» Problem description: Repeat the entire listing exactly. Give them as a JSON list of strings, one for each line, with blank lines left out.

» Material provided:
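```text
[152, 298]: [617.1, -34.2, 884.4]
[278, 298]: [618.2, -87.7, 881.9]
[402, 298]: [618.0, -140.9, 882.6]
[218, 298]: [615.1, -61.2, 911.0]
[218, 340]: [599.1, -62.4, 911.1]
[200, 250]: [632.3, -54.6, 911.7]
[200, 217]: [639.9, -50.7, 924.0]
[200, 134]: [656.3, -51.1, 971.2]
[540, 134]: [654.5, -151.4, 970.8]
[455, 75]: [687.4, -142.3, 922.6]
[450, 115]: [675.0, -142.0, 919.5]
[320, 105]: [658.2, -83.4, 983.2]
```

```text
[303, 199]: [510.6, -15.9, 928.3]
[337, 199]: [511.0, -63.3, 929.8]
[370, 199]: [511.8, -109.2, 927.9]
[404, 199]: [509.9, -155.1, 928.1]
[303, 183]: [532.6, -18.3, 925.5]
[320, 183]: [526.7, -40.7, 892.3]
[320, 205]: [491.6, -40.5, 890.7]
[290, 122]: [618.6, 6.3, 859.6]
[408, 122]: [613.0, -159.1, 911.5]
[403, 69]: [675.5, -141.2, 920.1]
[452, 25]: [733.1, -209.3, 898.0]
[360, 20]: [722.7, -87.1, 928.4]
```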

» Worked answer:
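[
  "```text",
  "[152, 298]: [617.1, -34.2, 884.4]",
  "[278, 298]: [618.2, -87.7, 881.9]",
  "[402, 298]: [618.0, -140.9, 882.6]",
  "[218, 298]: [615.1, -61.2, 911.0]",
  "[218, 340]: [599.1, -62.4, 911.1]",
  "[200, 250]: [632.3, -54.6, 911.7]",
  "[200, 217]: [639.9, -50.7, 924.0]",
  "[200, 134]: [656.3, -51.1, 971.2]",
  "[540, 134]: [654.5, -151.4, 970.8]",
  "[455, 75]: [687.4, -142.3, 922.6]",
  "[450, 115]: [675.0, -142.0, 919.5]",
  "[320, 105]: [658.2, -83.4, 983.2]",
  "```",
  "```text",
  "[303, 199]: [510.6, -15.9, 928.3]",
  "[337, 199]: [511.0, -63.3, 929.8]",
  "[370, 199]: [511.8, -109.2, 927.9]",
  "[404, 199]: [509.9, -155.1, 928.1]",
  "[303, 183]: [532.6, -18.3, 925.5]",
  "[320, 183]: [526.7, -40.7, 892.3]",
  "[320, 205]: [491.6, -40.5, 890.7]",
  "[290, 122]: [618.6, 6.3, 859.6]",
  "[408, 122]: [613.0, -159.1, 911.5]",
  "[403, 69]: [675.5, -141.2, 920.1]",
  "[452, 25]: [733.1, -209.3, 898.0]",
  "[360, 20]: [722.7, -87.1, 928.4]",
  "```"
]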